NIU is fortunate to have talented and dedicated faculty and staff to serve our students. Making smart decisions regarding employees is important to our mission, vision and values, as well as to the financial health of the university.
Wages account for more than 50% of the university’s annual expenses and, therefore, require constant evaluation and responsive planning to help control costs, anticipate future needs, reduce risks and ultimately ensure that NIU remains adaptable in a competitive and changing environment.
In April 2024, President Freeman held a monthly leadership meeting to provide all unit leaders with a financial update. There, she directed those leaders to focus their personnel strategy on four key areas that would help mitigate spending, reduce the overall structural deficit and strengthen the university's financial position.
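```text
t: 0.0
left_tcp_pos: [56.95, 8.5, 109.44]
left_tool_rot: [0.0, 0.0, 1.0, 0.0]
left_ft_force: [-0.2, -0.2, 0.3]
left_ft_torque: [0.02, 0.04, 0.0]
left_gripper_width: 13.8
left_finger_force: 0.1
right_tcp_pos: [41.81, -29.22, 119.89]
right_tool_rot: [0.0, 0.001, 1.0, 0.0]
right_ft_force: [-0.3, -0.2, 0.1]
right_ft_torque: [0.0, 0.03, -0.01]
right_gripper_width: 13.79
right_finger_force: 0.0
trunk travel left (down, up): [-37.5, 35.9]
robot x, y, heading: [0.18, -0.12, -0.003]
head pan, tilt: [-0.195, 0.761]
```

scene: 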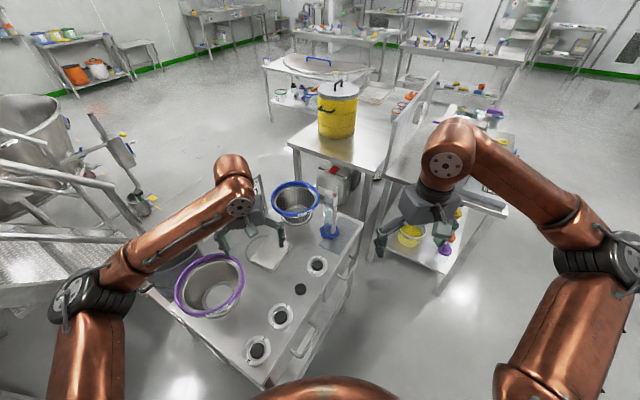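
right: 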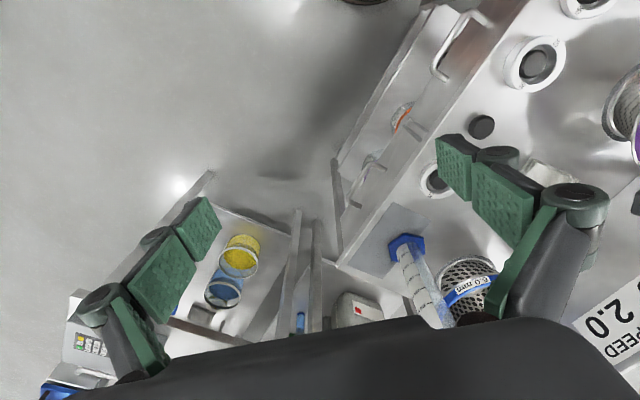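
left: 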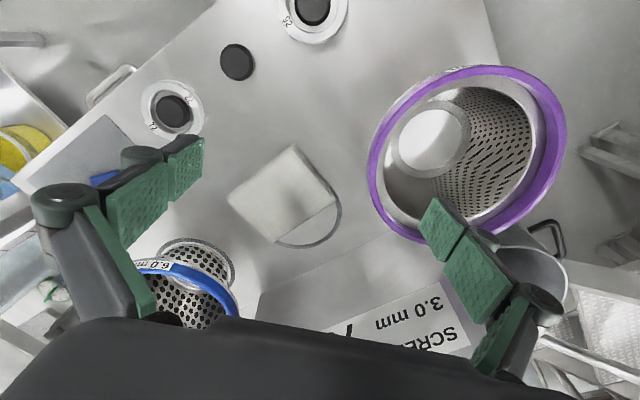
These areas are reducing or eliminating reliance on extra help; reducing or eliminating non-essential overtime; reducing or eliminating additional pay; and developing strategic personnel management within the units.
While faculty positions have historically and currently followed an annual process for assessing which vacancies will result in searches, there are no similar mechanisms for staff positions. The development of position control for staff is necessary to help align our staffing needs with mission-critical objectives.
Additionally, the university spends upward of $3 million in off-cycle, base adjustments for staff because of mid-year department reorganizations or supervisor-requested job enhancements on certain positions.
For these reasons, effective Nov. 19, 2024, the university paused reviewing and processing all new off-cycle increments resulting from supervisors’ requests for job enhancements, promotions and reorganizations.
In addition, with all new requests, the university has temporarily paused the searches for non-essential positions. Division leaders have determined, and will continue to determine, which current and future searches are crucial and must continue.
The university will engage working groups to focus on ways in which the university:
- Can develop a shared savings mechanism with non-essential vacancies by developing procedures for position control.
- Integrate requests from supervisors for reorganization and job enhancement opportunities into the annual budget cycle so that division leaders can assess all changes at once, rather than one at a time.
- Review and benchmark shared service models for common staffing resources, such as information technology, business operations and administrative functions.
These efforts will also focus on implementing other measures to enhance administrative efficiencies. These measures will ultimately help with our deficit mitigation strategies. HRS will resume these reviews after those plans have been developed (anticipated in early 2025).